A dzieci to przecież potężne ryzyko rozczarowania - każdy rodzic ma swoją wizję przyszłości dziecka, ale najczęściej dziecko nie jest w stanie tej wizji sprostać. Jeśli próbuje żyć wg woli rodzica, staje się nieszczęsliwe, jeśli nie , nieszczęśliwy jest rodzic.
Kiedyś zostałem w domu ze śpiącym siostrzeńcem. Bratowa wyszła po pizzę - ot tak bez wyraźnej przyczyny pojechała po nia na drugi koniec miasta. Gówniarz się obudził z rykiem i do jej powrotu nie dał się uspokoić. Zostawiłem smarka w pokoju z którego nie chciał wyjść i póki słyszałem darcie , byłem spokojny, że nic mu nie jest. Dzieciar budzi się w znanym sobie otoczeniu i ryk? W celu? Weźmy takiego psa... Obudzony nagle o każdej porze dnia i nocy będzie szczęśliwy że cie widzi, pójdzie z tobą gdzie tylko zechcesz i nigdy ale to nigdy nie siądzie na tyłku rycząc i smarkając tudzież tarzając się po podłodze i kopiąc z wściekłości.
"Do swojego ma się więcej cierpliwości" - a co jesli nie? Jaką dasz mi gwarancję posiadaczu dziecka, że nie znienawidzę tego stworzenia za to, że wogóle jest? Weźmiesz go ode mnie na swój garnuszek i swoje sumienie?
Żona dodaje argument szanownej ciotki: "po to nosisz pod sercem 9 miesięcy, że potem kochasz" - acha, a te wyrzucone na śmietnik czy poćwiartowane i zakopane w ogródku, te zaginione i z nieszczęśliwych wypadków a la wyślizgnięcie sie na próg, to za krótko pod tym sercem siedziały czy jak? Bycie w ciąży nie gawrantuje zgłupienia na punkcie dziecka, jak widać. I co wtedy? Nie sądzę, aby ci zapeniający o powodzeniu przedsięwzięcia, brali potem tego berbecia na swoje barki. co najwyżej nimi wzruszą ... Doszliśmy do wniosku, że dzieci mieć nie warto, nie ma po temu żadnych rozsądnych argumentów... Jest XXI wiek, kobieta mimo, że jako jedyna może rodzić, nie jest do tego zobowiązana, nie jest grzejącą się klaczą, której hormony na organizm siadly i nic nie poradzi, szuka ogiera. Teraz macie tyle mozliwości... Bez porównaia do Waszych matek i babć, czemu brnąć w to samo co one, gdy właściwie nie miały wyboru..?

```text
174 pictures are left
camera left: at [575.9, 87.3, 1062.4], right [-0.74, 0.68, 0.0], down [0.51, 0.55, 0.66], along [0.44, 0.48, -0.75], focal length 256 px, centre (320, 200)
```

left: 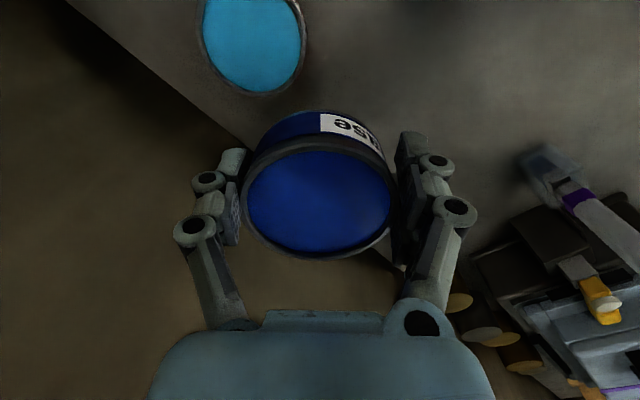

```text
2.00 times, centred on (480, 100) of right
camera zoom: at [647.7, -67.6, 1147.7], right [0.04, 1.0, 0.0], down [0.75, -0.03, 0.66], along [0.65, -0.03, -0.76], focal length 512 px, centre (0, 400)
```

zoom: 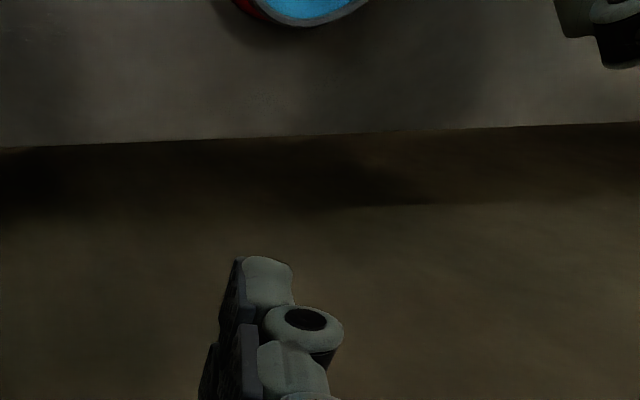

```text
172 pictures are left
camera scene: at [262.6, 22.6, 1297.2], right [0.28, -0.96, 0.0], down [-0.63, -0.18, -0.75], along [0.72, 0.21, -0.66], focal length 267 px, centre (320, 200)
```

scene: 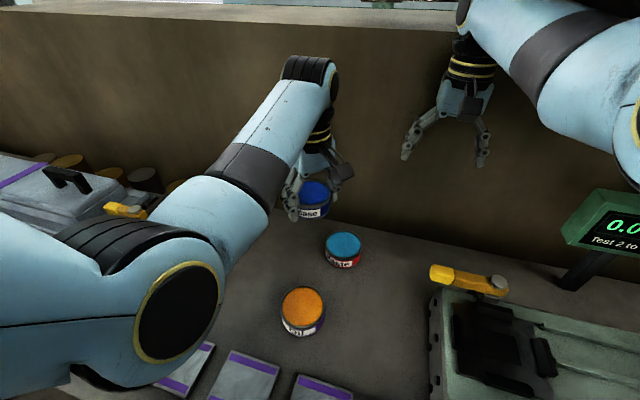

Edytowany przez Dings1980 8 czerwca 2012, 16:05
17 czerwca 2012, 09:37
Kolejna wszystkowiedząca z najmojszą racją. Czy "najpiękniejsze na świecie" nie jest dla każdego co innego?Dla mnie cel tego tematu jest jeden. Autor nasłuchał się od ludzi, że jest egoistą, ponieważ nie chce mieć dzieci i stara się udowodnić, że rodzenie dzieci też jest egoistyczne, wręcz bardziej egoistyczne. Tak, być może w jakimś sensie jest. Ale nawet jeśli, to nazwałabym to mądrym egoizmem. Także nie ma się co oburzać, tylko należy się cieszyć, że ma się kogo kochać. Pomijając wszystkie wydumane teorie, miłość rodzica do dziecka jest najpiękniejszym uczuciem na świecie i nikt tego nie podważy, po podważać próbują tylko ci, którzy w ogóle kochać nie potrafią.próbuje Cie zrozumieć.. to jest jakis odwet? obrona poprzez atak? tłumaczysz sie światu z tego ze nie chcesz miec dzieci bo większą czesc społeczeństwa uznaje to za egoizm? i co z tego.
17 czerwca 2012, 12:24
Specjalnie siedziałam na vitalii żeby się nie denerwować na tym glupim meczu i co, i tak pójde spać nieźle wnerwiona. do jutra...
17 czerwca 2012, 13:09
17 czerwca 2012, 18:22
Ja również nie chcę mieć dzieci, być może kiedyś mi się odmieni. Jednak sposób wyrażania własnego zdania niektórych osób w tym temacie jest żałosny... Mam na myśli autora i wrednababe, pewnie takich osób tu więcej ale przeczytałam tylko pierwszą i kilka ostatnich stron.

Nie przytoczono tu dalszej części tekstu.